SOURCE EXCERPT —
▼▼▼

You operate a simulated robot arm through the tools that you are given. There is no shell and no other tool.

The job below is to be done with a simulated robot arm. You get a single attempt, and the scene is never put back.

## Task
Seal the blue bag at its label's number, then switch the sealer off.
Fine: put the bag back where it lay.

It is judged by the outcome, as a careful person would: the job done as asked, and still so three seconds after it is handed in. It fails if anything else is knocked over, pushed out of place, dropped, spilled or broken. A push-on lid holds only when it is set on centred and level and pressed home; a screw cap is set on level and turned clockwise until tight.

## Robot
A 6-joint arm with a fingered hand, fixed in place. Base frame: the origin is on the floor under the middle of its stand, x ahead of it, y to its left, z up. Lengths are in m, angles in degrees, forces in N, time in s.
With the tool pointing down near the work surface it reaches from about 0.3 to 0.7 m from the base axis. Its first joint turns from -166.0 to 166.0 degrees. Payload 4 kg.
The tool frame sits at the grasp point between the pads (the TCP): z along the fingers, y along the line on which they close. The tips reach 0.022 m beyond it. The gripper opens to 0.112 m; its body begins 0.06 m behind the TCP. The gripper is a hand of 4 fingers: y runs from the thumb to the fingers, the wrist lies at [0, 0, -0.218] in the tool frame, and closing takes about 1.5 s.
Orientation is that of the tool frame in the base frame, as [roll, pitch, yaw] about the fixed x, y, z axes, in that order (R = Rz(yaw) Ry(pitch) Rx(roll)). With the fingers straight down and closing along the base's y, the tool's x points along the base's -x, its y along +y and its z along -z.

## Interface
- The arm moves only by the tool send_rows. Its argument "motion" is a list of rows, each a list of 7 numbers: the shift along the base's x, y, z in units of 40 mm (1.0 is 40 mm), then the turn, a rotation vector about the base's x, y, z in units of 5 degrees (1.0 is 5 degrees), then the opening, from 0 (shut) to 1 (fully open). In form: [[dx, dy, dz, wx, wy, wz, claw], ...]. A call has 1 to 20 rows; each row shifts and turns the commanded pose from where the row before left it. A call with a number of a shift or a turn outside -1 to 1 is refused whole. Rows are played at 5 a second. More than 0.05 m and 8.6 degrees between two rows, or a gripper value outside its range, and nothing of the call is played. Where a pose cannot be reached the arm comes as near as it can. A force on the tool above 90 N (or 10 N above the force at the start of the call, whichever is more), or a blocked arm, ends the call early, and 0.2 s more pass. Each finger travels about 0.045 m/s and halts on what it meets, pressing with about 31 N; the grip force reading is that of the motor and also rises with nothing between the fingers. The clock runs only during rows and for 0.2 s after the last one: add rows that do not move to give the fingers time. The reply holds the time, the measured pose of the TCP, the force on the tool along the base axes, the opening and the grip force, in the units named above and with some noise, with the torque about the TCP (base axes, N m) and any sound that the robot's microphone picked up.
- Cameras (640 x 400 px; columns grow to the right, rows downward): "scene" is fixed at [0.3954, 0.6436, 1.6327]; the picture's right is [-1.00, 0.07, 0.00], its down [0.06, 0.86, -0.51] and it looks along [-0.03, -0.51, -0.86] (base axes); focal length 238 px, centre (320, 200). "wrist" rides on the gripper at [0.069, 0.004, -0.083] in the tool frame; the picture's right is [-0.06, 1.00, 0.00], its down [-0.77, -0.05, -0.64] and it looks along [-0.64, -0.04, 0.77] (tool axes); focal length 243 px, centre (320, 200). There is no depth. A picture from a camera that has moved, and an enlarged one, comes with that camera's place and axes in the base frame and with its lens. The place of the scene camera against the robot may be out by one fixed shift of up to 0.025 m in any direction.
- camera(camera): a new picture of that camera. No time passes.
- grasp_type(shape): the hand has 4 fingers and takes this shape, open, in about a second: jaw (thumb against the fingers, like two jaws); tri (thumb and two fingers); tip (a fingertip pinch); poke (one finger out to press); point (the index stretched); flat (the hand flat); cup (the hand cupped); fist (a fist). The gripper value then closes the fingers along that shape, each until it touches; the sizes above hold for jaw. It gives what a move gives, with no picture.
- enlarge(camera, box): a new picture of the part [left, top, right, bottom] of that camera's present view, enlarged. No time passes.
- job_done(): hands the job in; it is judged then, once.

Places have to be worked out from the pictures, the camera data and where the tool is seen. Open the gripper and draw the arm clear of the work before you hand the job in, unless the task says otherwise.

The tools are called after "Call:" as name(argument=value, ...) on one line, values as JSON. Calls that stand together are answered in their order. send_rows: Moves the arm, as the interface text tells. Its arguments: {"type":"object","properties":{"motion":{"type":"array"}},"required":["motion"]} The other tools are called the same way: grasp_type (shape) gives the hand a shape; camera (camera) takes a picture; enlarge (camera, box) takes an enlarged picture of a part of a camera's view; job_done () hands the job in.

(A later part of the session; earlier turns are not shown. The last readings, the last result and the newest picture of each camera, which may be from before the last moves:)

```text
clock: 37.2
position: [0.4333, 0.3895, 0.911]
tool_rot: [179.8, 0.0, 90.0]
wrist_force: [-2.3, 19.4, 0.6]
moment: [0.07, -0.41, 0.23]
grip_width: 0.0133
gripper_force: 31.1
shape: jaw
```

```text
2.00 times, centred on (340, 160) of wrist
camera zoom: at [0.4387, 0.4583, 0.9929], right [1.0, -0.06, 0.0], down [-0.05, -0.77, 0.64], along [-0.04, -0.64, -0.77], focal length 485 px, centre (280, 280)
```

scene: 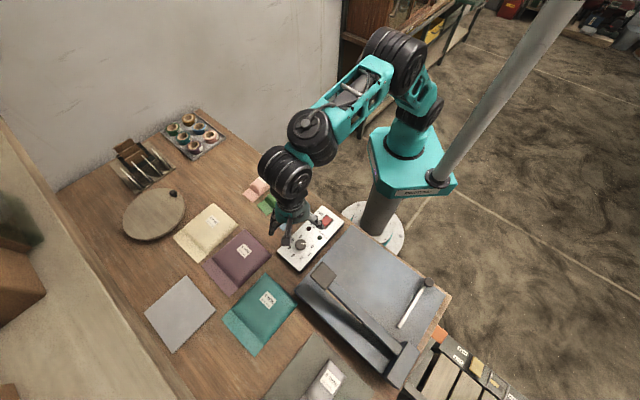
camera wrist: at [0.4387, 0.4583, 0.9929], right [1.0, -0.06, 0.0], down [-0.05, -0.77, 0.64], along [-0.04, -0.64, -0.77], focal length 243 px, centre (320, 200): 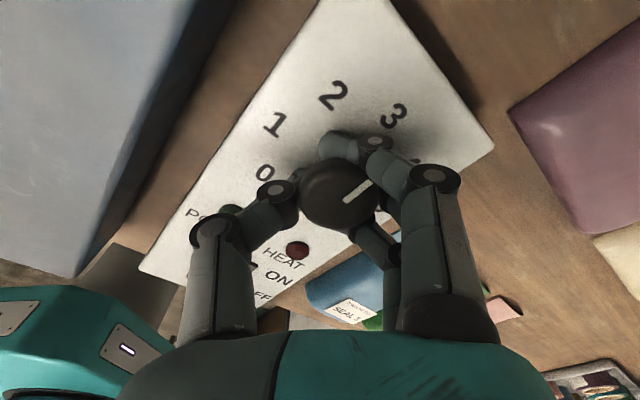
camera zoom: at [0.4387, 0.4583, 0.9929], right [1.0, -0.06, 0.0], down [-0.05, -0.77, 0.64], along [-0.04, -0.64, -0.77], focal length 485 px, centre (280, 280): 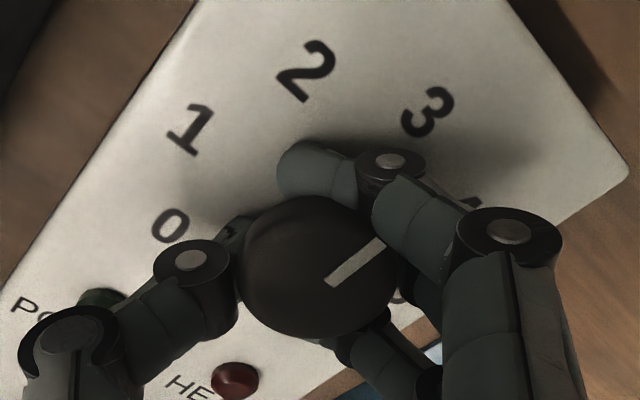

▲▲▲

SELECTED EXCERPT —

▼▼▼

There seems to be no end to the pain and misery in Afghanistan. As the world battles the coronavirus pandemic, the attention has been shifted from war-torn nation and violence has returned.
A brazen and heart-wrenching incident occurred earlier this week as gunmen stormed a maternity hospital in Kabul, killing 24 people including two newborn babies, their mothers and nurses. There were eleven babies at the hospital’s incubators; many of them did not even have names yet, but they suffered a major loss as their mothers were killed in the attack.
The incident has the nation wondering if peace will return to the country. The images of two children found dead inside and a woman lying dead holding a baby in her arms was enough to share our conscience. The Afghan Taliban denied responsibility and ISIS has been blamed for the attack.
An attack on a hospital is an act against human and a war crime. Afghan Vice President summed it saying neither the Taliban hands nor their stained consciousness can be washed of the blood of women, babies, and others in the “senseless carnage”.

▲▲▲

WHAT YOU WILL DO —
**A)** Make a faithful copy of the selected excerpt.
**B)** Retype, word for word, every line from the line with "Fine: put the bag back where it lay." to the line with "## Interface", inclusive. Add nothing. Put each line that is not blank into a JSON list as a string.

SET OF ANSWERS —
**A)**
There seems to be no end to the pain and misery in Afghanistan. As the world battles the coronavirus pandemic, the attention has been shifted from war-torn nation and violence has returned.
A brazen and heart-wrenching incident occurred earlier this week as gunmen stormed a maternity hospital in Kabul, killing 24 people including two newborn babies, their mothers and nurses. There were eleven babies at the hospital’s incubators; many of them did not even have names yet, but they suffered a major loss as their mothers were killed in the attack.
The incident has the nation wondering if peace will return to the country. The images of two children found dead inside and a woman lying dead holding a baby in her arms was enough to share our conscience. The Afghan Taliban denied responsibility and ISIS has been blamed for the attack.
An attack on a hospital is an act against human and a war crime. Afghan Vice President summed it saying neither the Taliban hands nor their stained consciousness can be washed of the blood of women, babies, and others in the “senseless carnage”.

**B)**
[
  "Fine: put the bag back where it lay.",
  "It is judged by the outcome, as a careful person would: the job done as asked, and still so three seconds after it is handed in. It fails if anything else is knocked over, pushed out of place, dropped, spilled or broken. A push-on lid holds only when it is set on centred and level and pressed home; a screw cap is set on level and turned clockwise until tight.",
  "## Robot",
  "A 6-joint arm with a fingered hand, fixed in place. Base frame: the origin is on the floor under the middle of its stand, x ahead of it, y to its left, z up. Lengths are in m, angles in degrees, forces in N, time in s.",
  "With the tool pointing down near the work surface it reaches from about 0.3 to 0.7 m from the base axis. Its first joint turns from -166.0 to 166.0 degrees. Payload 4 kg.",
  "The tool frame sits at the grasp point between the pads (the TCP): z along the fingers, y along the line on which they close. The tips reach 0.022 m beyond it. The gripper opens to 0.112 m; its body begins 0.06 m behind the TCP. The gripper is a hand of 4 fingers: y runs from the thumb to the fingers, the wrist lies at [0, 0, -0.218] in the tool frame, and closing takes about 1.5 s.",
  "Orientation is that of the tool frame in the base frame, as [roll, pitch, yaw] about the fixed x, y, z axes, in that order (R = Rz(yaw) Ry(pitch) Rx(roll)). With the fingers straight down and closing along the base's y, the tool's x points along the base's -x, its y along +y and its z along -z.",
  "## Interface"
]